**Exercise task a**
Reproduce exactly the lines from the line with "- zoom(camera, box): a" through the line with "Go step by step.", both included, and no other lines.

**Available data**
>> Begin

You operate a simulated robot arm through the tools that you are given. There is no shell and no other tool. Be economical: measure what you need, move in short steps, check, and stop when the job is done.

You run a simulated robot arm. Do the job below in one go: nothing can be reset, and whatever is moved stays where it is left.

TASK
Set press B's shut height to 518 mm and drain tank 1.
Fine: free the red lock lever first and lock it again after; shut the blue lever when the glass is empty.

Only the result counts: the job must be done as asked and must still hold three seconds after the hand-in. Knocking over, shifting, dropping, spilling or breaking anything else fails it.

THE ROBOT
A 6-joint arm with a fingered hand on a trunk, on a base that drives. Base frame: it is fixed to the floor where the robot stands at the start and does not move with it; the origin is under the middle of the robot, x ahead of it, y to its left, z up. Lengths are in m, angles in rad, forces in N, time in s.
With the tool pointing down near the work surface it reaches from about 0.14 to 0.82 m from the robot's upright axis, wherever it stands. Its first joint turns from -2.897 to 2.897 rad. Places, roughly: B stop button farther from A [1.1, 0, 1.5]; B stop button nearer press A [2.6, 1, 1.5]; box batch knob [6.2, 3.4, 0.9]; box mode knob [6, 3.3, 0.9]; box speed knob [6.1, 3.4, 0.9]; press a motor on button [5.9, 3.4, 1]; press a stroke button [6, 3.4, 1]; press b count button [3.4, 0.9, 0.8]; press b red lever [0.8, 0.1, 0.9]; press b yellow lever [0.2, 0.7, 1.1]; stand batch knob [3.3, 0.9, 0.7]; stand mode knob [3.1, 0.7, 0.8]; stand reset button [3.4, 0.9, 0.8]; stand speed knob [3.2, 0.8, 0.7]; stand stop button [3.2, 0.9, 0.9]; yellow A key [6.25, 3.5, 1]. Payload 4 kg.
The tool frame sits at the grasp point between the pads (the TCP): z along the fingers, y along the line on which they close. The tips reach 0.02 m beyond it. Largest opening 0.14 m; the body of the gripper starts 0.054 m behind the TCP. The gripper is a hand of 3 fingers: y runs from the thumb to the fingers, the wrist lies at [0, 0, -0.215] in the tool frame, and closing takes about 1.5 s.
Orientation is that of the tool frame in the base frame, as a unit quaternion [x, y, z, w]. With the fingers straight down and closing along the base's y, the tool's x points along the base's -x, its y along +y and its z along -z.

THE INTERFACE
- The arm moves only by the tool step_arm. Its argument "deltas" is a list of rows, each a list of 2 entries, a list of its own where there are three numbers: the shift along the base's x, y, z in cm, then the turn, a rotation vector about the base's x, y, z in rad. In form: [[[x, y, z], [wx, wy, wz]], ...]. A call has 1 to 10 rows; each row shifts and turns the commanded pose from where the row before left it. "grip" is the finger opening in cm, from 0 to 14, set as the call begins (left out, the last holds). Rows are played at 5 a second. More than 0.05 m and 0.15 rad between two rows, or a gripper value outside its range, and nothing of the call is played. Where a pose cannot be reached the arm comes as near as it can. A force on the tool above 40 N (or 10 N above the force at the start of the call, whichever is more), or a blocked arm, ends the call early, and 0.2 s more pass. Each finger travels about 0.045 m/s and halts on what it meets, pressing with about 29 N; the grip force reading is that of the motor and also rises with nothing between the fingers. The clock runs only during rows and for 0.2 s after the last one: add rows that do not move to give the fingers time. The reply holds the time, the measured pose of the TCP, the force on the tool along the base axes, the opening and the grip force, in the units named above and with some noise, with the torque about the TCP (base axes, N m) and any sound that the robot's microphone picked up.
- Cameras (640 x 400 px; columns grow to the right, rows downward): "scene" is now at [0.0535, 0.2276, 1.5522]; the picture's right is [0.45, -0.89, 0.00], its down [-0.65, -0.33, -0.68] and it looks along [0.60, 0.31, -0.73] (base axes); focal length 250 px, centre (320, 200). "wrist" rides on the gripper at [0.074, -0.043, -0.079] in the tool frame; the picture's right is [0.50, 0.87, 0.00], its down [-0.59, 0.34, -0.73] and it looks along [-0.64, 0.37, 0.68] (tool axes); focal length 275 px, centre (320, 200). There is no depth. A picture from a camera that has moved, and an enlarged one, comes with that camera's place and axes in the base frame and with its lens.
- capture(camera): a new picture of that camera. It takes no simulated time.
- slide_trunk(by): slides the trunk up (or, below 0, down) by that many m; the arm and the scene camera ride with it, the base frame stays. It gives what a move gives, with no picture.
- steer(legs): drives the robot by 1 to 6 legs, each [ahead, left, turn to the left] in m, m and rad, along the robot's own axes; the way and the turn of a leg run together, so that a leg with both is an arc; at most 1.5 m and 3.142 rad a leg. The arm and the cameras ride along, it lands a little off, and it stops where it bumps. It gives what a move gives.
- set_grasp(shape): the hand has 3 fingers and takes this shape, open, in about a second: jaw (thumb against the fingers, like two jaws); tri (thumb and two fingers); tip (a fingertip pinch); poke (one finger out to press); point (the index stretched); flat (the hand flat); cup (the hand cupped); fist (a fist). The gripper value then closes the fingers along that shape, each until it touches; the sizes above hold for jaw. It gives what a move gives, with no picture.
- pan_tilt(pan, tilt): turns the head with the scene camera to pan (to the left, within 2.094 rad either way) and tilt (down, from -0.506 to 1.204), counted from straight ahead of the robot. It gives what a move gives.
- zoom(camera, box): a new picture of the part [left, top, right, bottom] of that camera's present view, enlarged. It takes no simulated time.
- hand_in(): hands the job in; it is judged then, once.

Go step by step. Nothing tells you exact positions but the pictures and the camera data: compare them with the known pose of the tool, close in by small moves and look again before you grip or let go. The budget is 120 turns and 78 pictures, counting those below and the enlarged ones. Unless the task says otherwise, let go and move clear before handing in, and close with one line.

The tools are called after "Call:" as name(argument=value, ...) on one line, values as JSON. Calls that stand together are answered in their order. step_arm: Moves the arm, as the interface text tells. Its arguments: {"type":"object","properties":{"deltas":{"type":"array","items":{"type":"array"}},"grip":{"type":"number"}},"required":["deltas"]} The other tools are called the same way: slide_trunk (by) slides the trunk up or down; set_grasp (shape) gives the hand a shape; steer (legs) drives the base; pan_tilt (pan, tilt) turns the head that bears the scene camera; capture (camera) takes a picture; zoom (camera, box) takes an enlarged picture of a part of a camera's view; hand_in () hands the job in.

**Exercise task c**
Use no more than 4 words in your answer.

>> End

**Document extract**
>> Begin

Totally agree. I do the same.

The only reason we have analog clocks is because digital ones were much harder to build. That time is of course over for good. It was a compromise imposed by limited technology.


Not really, analog clocks are readable over a much longer distance, because seeing an angle needs much less information, than parsing glyphs.


Tell that to my glasses. At any sort of distance where this could be an advantage, the clock is just going to be a blur anyway.

Not to mention, how often are you in a situation where you want to know what time it is, but the nearest clock is far enough away that it being analogue becomes an actual advantage?


Interesting, I also have glasses and am short-sighted, but for me light-emitting objects blur much faster than solid objects. It depends very much on the light type, frequency and brightness, but most LEDs, which most digital clocks use, tend to have an overgleaming effect, which makes them unreadable due to being a block of light.

> Not to mention, how often are you in a situation where you want to know what time it is, but the nearest clock is far enough away that it being analogue becomes an actual advantage?

All the time? Being in a train station, sitting in a (class)room (during exam), in the kitchen, walking on the street, etc.


> All the time? Being in a train station,

Phone. Or a wristwatch if you're that type.

> a (class)room (during exam),

My last 7+ exams were all done on a computer. That clock was a lot closer than any that happen to be on a wall.

> in the kitchen, walking on the street, etc.

Phone. Or wristwatch again.


> Phone. Or a wristwatch if you're that type.

Sure, but why would I look down, when there is a clock in every direction I look at. I wristwatch would also be analog again.

> My last 7+ exams were all done on a computer. That clock was a lot closer than any that happen to be on a wall.

I have no clue how your university does prevent cheating, but ok. Here any kind of network-connected(/connectable) device is forbidden. And then there is math, where the only thing you are allowed to have is a pen and the formulary (and maybe a ruler).


> when there is a clock in every direction I look at.

>> End

**Exercise task b**
Cite the document extract exactly. Begin with "Phone. Or wristwatch" and finish with "be analog again.".

**Solution a**
- zoom(camera, box): a new picture of the part [left, top, right, bottom] of that camera's present view, enlarged. It takes no simulated time.
- hand_in(): hands the job in; it is judged then, once.

Go step by step. Nothing tells you exact positions but the pictures and the camera data: compare them with the known pose of the tool, close in by small moves and look again before you grip or let go. The budget is 120 turns and 78 pictures, counting those below and the enlarged ones. Unless the task says otherwise, let go and move clear before handing in, and close with one line.

**Solution b**
Phone. Or wristwatch again.


> Phone. Or a wristwatch if you're that type.

Sure, but why would I look down, when there is a clock in every direction I look at. I wristwatch would also be analog again.